▸ **Task prompt**: Each line from the start of the data below through the one containing "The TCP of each" must be reproduced exactly. Use a Markdown table whose columns are Count (a running number) and Line text (the line), and skip blank lines.

▸ **Data**:
— start —

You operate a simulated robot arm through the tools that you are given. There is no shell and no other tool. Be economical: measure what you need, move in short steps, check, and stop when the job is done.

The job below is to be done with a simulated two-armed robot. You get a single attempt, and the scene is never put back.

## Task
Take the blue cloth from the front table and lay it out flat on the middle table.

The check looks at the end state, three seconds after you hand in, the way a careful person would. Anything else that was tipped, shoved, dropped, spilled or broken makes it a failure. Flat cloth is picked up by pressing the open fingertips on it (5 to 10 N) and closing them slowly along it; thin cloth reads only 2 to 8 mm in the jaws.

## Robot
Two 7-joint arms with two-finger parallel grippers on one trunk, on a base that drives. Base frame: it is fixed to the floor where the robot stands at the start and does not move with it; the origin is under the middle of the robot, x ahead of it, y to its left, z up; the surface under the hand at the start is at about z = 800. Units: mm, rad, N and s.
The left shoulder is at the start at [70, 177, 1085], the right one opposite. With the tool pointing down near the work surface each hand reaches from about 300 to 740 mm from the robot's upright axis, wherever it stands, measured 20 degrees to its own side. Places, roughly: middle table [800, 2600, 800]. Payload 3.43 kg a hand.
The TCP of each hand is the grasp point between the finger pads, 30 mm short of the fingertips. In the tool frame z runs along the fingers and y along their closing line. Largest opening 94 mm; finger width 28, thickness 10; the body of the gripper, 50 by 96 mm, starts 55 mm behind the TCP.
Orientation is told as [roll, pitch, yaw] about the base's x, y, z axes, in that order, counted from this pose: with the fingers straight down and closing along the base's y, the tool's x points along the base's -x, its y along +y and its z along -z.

— end —

▸ **Complete output**:
| Count | Line text |
|---|---|
| 1 | You operate a simulated robot arm through the tools that you are given. There is no shell and no other tool. Be economical: measure what you need, move in short steps, check, and stop when the job is done. |
| 2 | The job below is to be done with a simulated two-armed robot. You get a single attempt, and the scene is never put back. |
| 3 | ## Task |
| 4 | Take the blue cloth from the front table and lay it out flat on the middle table. |
| 5 | The check looks at the end state, three seconds after you hand in, the way a careful person would. Anything else that was tipped, shoved, dropped, spilled or broken makes it a failure. Flat cloth is picked up by pressing the open fingertips on it (5 to 10 N) and closing them slowly along it; thin cloth reads only 2 to 8 mm in the jaws. |
| 6 | ## Robot |
| 7 | Two 7-joint arms with two-finger parallel grippers on one trunk, on a base that drives. Base frame: it is fixed to the floor where the robot stands at the start and does not move with it; the origin is under the middle of the robot, x ahead of it, y to its left, z up; the surface under the hand at the start is at about z = 800. Units: mm, rad, N and s. |
| 8 | The left shoulder is at the start at [70, 177, 1085], the right one opposite. With the tool pointing down near the work surface each hand reaches from about 300 to 740 mm from the robot's upright axis, wherever it stands, measured 20 degrees to its own side. Places, roughly: middle table [800, 2600, 800]. Payload 3.43 kg a hand. |
| 9 | The TCP of each hand is the grasp point between the finger pads, 30 mm short of the fingertips. In the tool frame z runs along the fingers and y along their closing line. Largest opening 94 mm; finger width 28, thickness 10; the body of the gripper, 50 by 96 mm, starts 55 mm behind the TCP. |